When I first made my first character - Nelf Hunter. I remember exploring every part of Ashenvale, for the sake of it. Because it was interesting and I wanted to see what was in that bottom corner of the map or what was down that little path.
Perhaps it is something to do with the reasons why players play the game nowadays. Because it's interesting? And is one of the best MMORPG's ever? Whereas people who played back in Vanilla, before it became MASSIVE (maybe just a LMORPG? ;)) were playing it for it's openness, it's sandbox feel, as one poster said...the 'World' part of 'World of Warcraft'.
I bought this game because I loved the idea of running around massive open spaces, cooking, fishing. Sure I enjoyed RPG's and had only played Warcraft sparingly. But I had no idea about instances or raids or end-game stuff.
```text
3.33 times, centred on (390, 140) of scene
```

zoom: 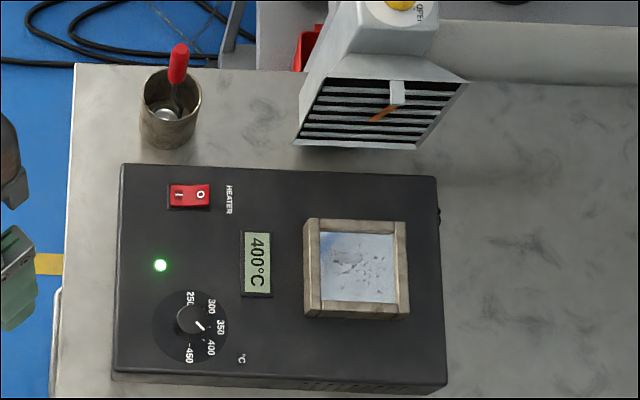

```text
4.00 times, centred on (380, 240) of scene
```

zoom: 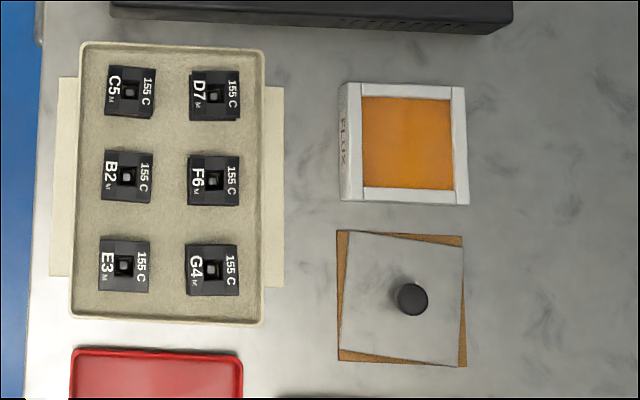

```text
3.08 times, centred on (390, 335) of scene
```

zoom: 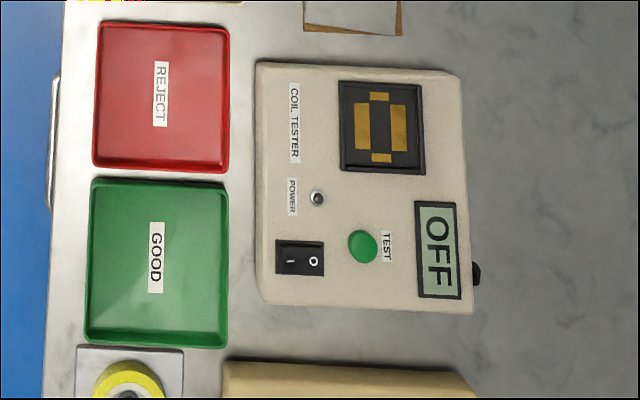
I had a small clue about rare, and epic items from Diablo 2. But that was it.
I came to the game thinking I would make my hunter, and me and my pet would take on the world. How wrong I was :)
Back to my first point of exploration; nowadays, and much to my discredit, I go to areas with the soul purpose of going only where there are quests. If going to an area is not going to get me a fine, new piece of gear, or a good 40k xp, I just don't go there. And that's sad, and thinking about it makes me feel a bit crap, because those are not the reasons I got into WoW.
However, I'm not going to leave WoW because I enjoy it for different reasons these days. And just think to myself that I am lucky to have felt that way originally about WoW, with a small hope that it might become a little bit more similar to that in Cata.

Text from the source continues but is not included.